Comedian Rodney Dangerfield made famous and drew a lot of laughs for his line, “I get no respect, I tell ya.” In reality, a lack of respect is not a laughing matter. In fact, when it comes to leadership, it can be one’s undoing.
As I continue to explore leadership, teach its concepts, speak and write about it, I am always asked what one book to read that will explain leadership. I always reply there is no one book, and no single rule; however, I do think there is one common human need that is always successful in any human interaction, and that is respect. Imagine what we might do if we always practiced it?
No matter what the issue I am dealing with, either personally or with clients, I always ask myself what is the respectful solution. When I am teaching leadership and I attempt to express my ideas, I always come to respect. When I am dealing with my kids, I ask myself how I can maintain mutual respect between us. It’s like the magic answer to any problem. Yet, it seems to be missing from society in so many ways. Throughout history, every blunder can be directly linked to not respecting others, therefore not knowing, listening to, acknowledging or caring about others. In its place is judging people without the facts, exploiting situations and people unfairly and misrepresenting ideas to hurt the other.
I think the most prevalent and obvious place I see disrespect is in our political system. I get that our system is built on competing ideas, and that debate and dialogue is good for sorting out what is best. I love debate; however, it seems to have slipped into the realm of absurd. We have serious issues to solve, and yet in political circles the intent is disrespecting the competition. Lack of respect seems to me a weak strategy.

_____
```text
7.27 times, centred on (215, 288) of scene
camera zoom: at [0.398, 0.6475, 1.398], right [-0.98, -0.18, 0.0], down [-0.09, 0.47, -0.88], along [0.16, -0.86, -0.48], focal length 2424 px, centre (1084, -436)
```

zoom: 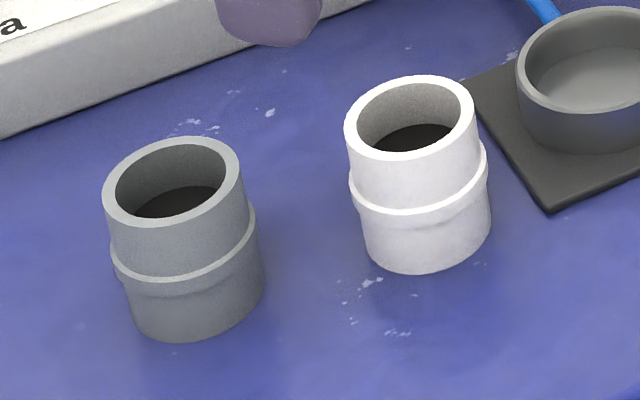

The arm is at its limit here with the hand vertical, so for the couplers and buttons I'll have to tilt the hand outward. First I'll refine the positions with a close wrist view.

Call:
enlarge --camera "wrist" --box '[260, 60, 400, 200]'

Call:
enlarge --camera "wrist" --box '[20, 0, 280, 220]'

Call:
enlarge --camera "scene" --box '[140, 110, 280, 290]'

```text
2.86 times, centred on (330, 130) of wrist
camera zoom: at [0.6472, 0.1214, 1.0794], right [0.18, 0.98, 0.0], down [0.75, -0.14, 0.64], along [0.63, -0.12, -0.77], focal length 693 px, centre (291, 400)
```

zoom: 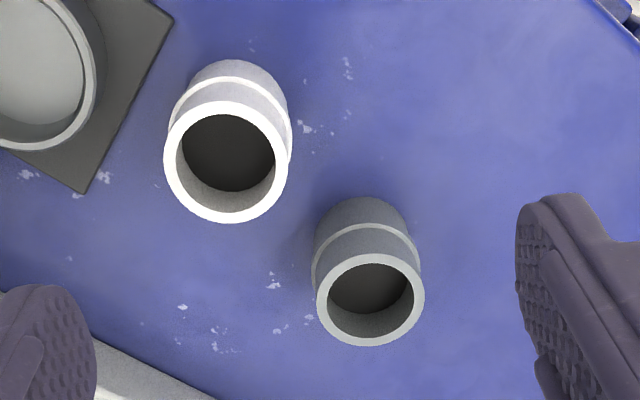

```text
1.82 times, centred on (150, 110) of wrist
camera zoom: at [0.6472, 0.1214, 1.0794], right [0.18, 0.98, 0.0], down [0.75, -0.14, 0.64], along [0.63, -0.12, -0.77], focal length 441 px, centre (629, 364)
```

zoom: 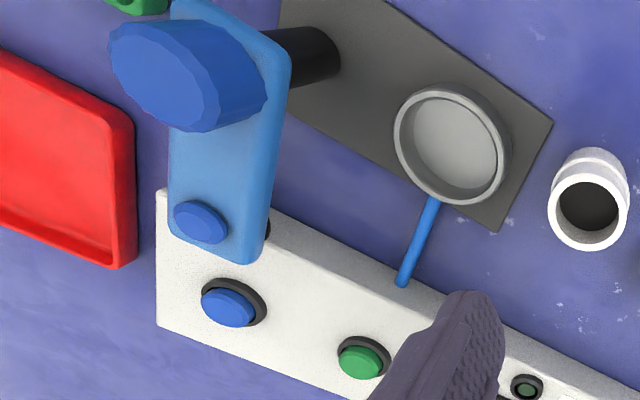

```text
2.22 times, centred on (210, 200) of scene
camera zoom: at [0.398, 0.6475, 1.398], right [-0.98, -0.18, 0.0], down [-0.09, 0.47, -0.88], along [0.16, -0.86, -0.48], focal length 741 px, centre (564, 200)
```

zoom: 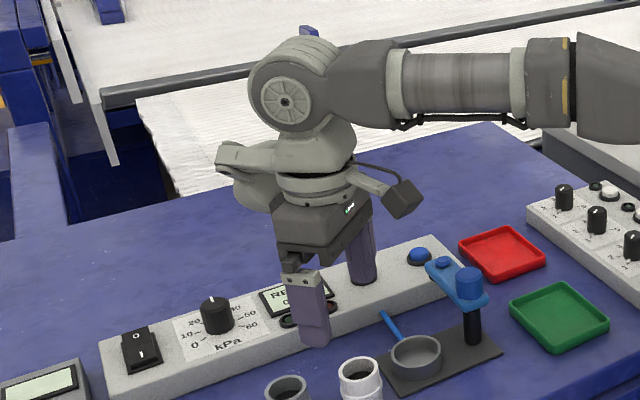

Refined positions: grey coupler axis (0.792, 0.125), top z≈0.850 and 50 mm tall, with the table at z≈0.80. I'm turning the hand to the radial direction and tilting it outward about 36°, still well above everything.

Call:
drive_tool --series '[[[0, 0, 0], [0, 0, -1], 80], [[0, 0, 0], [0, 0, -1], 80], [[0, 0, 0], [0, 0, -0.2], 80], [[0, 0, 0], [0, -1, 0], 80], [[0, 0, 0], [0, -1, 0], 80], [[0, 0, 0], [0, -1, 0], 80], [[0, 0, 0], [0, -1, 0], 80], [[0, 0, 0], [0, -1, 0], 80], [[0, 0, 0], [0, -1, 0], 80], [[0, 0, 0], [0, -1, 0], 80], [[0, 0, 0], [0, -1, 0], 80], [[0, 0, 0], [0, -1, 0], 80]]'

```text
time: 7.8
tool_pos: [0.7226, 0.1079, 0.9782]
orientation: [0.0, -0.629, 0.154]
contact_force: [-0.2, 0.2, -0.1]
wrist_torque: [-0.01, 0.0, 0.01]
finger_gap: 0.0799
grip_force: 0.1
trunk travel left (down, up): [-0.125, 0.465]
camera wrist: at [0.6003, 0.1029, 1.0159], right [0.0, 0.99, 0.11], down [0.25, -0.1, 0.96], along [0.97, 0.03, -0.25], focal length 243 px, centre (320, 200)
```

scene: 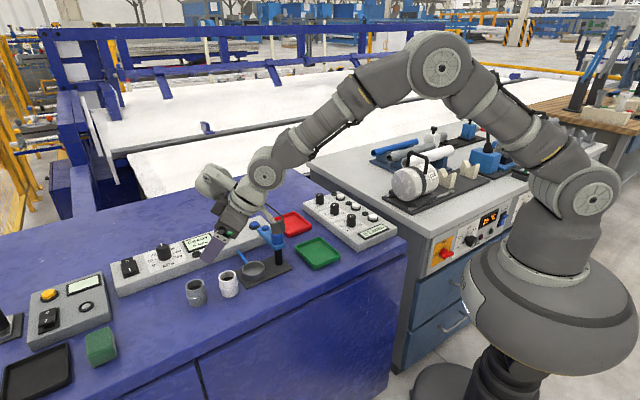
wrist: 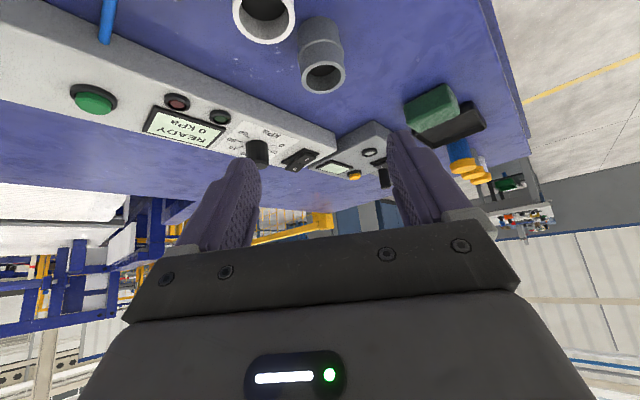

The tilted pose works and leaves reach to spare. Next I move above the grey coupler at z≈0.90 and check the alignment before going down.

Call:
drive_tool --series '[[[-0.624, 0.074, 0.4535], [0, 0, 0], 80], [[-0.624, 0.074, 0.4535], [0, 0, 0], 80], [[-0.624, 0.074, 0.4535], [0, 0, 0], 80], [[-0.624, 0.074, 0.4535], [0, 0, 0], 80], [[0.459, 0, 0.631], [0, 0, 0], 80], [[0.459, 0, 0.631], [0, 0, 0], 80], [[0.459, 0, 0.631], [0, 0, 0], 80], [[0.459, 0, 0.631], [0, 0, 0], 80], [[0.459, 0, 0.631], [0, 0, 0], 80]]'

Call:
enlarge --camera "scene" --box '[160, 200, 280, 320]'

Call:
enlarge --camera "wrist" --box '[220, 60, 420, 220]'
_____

Good examples of respect can be found in the many businesses who stuck with employees through this recession or who were at least honest with people about the situation. When things turn around, these leaders who demonstrated respect will have access to people, ideas and opportunities because people respond positively to respect.

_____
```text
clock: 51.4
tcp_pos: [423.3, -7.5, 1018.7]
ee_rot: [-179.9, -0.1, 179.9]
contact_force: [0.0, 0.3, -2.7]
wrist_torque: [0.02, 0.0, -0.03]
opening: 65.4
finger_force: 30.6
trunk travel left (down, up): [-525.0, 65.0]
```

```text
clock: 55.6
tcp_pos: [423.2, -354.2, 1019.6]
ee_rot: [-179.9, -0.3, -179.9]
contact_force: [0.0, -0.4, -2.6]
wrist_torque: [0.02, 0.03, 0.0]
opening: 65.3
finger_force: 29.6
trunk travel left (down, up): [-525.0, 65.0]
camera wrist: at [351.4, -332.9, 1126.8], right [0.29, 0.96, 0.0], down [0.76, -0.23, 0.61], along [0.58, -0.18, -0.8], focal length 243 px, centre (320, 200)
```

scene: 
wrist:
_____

When we give, and therefore gain, respect we are recruiting people to cooperate, participate and give their best. When respect is present, people behave better and work better together. And the most interesting thing is it’s contagious. Imagine what a room full of people who respect each other can get done. That is a productive organization, and that will be more prevalent in the future.

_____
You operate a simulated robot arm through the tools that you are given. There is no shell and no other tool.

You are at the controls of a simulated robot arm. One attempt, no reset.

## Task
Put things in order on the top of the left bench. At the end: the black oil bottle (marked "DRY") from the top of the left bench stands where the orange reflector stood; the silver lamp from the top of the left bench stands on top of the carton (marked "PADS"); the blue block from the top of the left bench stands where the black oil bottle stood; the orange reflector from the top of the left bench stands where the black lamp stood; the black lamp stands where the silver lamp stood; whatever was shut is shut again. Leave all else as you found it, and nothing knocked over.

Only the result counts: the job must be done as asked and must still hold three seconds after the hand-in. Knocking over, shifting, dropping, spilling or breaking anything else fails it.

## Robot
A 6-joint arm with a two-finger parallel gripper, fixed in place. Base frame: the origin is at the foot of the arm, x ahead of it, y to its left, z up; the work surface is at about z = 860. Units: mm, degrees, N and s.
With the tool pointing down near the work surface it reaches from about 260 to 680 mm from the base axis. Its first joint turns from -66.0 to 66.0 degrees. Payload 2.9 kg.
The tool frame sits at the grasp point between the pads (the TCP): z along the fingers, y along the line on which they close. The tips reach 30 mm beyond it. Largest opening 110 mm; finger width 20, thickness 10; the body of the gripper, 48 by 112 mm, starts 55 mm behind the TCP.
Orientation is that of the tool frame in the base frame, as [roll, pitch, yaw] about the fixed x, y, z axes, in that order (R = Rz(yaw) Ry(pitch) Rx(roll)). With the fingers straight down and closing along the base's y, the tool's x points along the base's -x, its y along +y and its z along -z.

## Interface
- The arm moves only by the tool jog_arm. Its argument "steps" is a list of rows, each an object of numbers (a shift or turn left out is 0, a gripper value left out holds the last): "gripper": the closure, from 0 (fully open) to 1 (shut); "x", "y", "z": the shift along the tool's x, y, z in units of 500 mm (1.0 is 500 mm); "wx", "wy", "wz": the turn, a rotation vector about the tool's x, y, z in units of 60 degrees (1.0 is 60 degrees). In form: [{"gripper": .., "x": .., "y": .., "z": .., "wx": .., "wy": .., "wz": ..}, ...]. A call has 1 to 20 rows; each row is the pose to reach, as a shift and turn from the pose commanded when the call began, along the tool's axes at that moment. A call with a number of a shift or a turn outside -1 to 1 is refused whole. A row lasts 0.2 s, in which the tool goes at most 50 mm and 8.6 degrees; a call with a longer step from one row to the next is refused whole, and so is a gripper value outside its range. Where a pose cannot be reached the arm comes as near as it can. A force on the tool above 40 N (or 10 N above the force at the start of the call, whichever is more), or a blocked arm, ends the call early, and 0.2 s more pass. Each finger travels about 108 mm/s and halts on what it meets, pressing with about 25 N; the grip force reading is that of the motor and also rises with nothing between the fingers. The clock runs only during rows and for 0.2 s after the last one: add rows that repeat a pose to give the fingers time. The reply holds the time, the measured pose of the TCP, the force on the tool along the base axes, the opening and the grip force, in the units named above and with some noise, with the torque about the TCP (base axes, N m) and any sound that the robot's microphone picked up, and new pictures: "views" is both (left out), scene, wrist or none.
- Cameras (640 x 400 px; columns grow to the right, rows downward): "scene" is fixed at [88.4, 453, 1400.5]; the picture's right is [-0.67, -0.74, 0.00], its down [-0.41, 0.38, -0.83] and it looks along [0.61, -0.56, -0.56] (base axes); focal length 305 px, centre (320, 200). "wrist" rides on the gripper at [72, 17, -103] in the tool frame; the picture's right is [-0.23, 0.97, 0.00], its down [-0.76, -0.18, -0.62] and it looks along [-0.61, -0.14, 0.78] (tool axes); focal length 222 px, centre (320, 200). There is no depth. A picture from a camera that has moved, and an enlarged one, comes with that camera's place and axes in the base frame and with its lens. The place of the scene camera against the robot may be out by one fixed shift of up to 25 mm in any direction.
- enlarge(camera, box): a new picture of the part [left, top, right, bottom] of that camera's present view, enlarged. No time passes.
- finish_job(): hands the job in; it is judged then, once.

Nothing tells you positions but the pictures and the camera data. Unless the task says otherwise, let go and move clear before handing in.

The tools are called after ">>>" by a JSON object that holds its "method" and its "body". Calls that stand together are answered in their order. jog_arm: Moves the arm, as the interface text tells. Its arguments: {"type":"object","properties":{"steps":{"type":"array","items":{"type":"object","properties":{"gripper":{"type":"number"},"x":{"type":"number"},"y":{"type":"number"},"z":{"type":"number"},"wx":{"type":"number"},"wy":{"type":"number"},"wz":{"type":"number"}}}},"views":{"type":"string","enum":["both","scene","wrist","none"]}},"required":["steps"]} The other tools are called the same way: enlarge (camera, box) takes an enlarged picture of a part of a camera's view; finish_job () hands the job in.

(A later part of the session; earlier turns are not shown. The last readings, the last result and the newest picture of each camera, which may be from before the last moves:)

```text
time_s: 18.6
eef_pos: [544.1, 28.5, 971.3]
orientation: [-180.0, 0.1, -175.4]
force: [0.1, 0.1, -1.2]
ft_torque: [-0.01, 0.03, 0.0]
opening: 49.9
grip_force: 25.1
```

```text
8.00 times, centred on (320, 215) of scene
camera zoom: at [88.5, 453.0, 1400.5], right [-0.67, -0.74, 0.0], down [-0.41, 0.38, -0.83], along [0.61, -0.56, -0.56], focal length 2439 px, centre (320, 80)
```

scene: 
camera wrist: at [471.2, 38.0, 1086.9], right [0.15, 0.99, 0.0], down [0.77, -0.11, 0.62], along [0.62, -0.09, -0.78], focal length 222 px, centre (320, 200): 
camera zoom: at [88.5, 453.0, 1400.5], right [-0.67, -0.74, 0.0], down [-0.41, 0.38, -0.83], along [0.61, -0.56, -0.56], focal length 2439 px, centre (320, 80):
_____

Leaders, professionals and successful companies demonstrate respect every day, and it is a core value to them. These are some considerations to creating respect in your professional life.
Dr. Russ Ouellette is the managing partner of Sojourn Partners, a Bedford-based executive leadership strategy and coaching firm. He can be reached at (603) 472-8103 or firstname.lastname@example.org. He can also be twittered@RussOuellette or Facebooked – Sojourn Partners.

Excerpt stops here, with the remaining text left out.